Gosh, sometimes I wonder why I am so often single.

4 comments:

Tiffanie said...

I am half-jewish too. LOL. Great post Dabbler. Thanks for the morning smiles.

And I know you didn't want advice, but damnit I am stubborn and only pay attention to what I want to, and I am a girl, so here goes (don't read it if you dont want it)

I wonder if your answer lies in this sentence: Still, I don't want to lose this letter again now that I've found it; the memories it invokes are intoxicating

Now forgive me, for I have spoken when you asked me not to.

jin said...

Oh! I have GOOD advice for you dearest dabbler!

NEVER EVER be embarassed about buying the condoms!!! You should be PROUD that you are not (May I be blunt? I assume I may be...here goes...) a FUCKING IGNORANT ASSHOLE male that
a) won't buy them &/or
b) won't use them.

This coming from a female who has dated in the past, actually, very few guys (because they're such JERKS in Wisconsin!) but they were all the same. Which seems to be, the complete opposite of you. It is sweet that you do get red in the face, & that you actually do the purchasing.

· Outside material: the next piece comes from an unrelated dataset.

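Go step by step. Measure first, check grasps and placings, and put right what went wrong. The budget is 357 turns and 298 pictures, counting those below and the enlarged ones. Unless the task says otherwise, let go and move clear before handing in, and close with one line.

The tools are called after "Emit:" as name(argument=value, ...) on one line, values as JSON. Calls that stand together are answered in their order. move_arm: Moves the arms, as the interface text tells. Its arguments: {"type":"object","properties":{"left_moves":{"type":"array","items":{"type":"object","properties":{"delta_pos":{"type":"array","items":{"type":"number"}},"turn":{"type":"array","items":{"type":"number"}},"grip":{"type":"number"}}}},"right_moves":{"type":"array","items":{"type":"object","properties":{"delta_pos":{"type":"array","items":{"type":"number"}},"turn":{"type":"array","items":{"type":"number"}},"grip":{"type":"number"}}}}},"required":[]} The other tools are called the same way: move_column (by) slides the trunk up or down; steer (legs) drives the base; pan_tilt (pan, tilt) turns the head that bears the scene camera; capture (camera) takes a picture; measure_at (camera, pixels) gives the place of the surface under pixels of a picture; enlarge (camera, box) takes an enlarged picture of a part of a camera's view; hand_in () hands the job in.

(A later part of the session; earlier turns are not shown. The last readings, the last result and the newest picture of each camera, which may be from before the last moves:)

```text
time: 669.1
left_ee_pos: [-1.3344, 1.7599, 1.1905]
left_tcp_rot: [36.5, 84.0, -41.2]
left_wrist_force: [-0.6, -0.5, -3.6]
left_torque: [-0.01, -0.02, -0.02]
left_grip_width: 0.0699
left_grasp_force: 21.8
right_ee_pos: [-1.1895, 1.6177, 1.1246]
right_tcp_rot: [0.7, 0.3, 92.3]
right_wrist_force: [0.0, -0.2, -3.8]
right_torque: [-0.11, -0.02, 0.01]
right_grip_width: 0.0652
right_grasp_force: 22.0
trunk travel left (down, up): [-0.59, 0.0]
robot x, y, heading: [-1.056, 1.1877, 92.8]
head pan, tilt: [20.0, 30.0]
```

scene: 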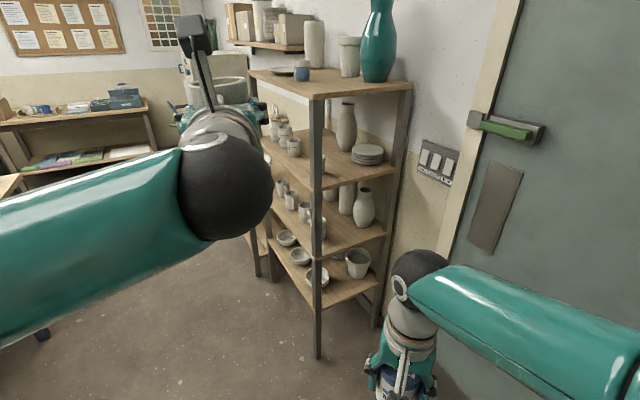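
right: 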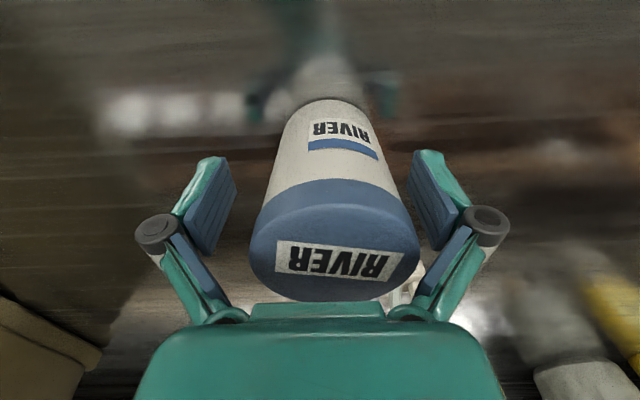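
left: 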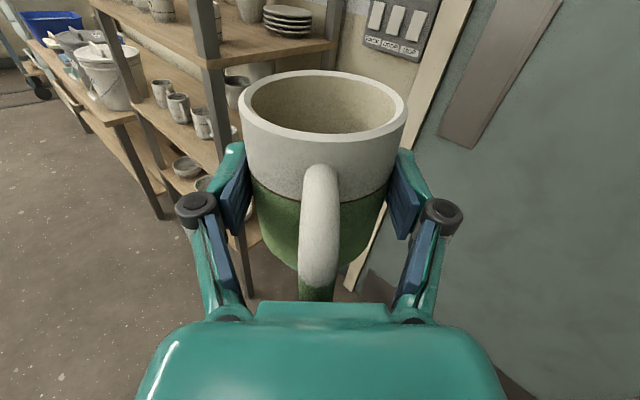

Also, unless you look like quasimodo, I don't understand why you haven't been snapped up already!

You are quite obviously intelligent as your writing style indicates & now we all know that you are also responsible!

(Was that good enough? You know who to make the check out to, right?)

Oh, & when you see all those kids in line at the checkout counter? That's a great reminder as to WHY you're buying that box in the first place.

'nuff said

;-)

Jennifer said...

Oh hon... sometimes it's hard archeologically digging through your life and unearthing feelings and memories that you had temporarily forgotten about. Ask yourself this question... are you keeping the letter for the girl herself or for the memory of something good that you once had? There is nothing wrong with the latter. The former, however, does make for some awkward moments in the dating life.

As for your condom rant: hehehe... not that I mock your pain, but the mental film that plays as you retell your trauma definitely makes me smile. You know I love ya :)

Last thing, sorry about the dropped phone call last weekend. I will call you before you leave the country. Probably this weekend, in fact :) *hugs*

Brooklyn said...

Very well written...i always do feel bad for guys having to buy condoms. I hope you'll one day get over the scary factor. Women go through something similar with buying tampons, but eventually you just get over it and accept it's a fact of life. At least you're being careful right? Have a wonderful day!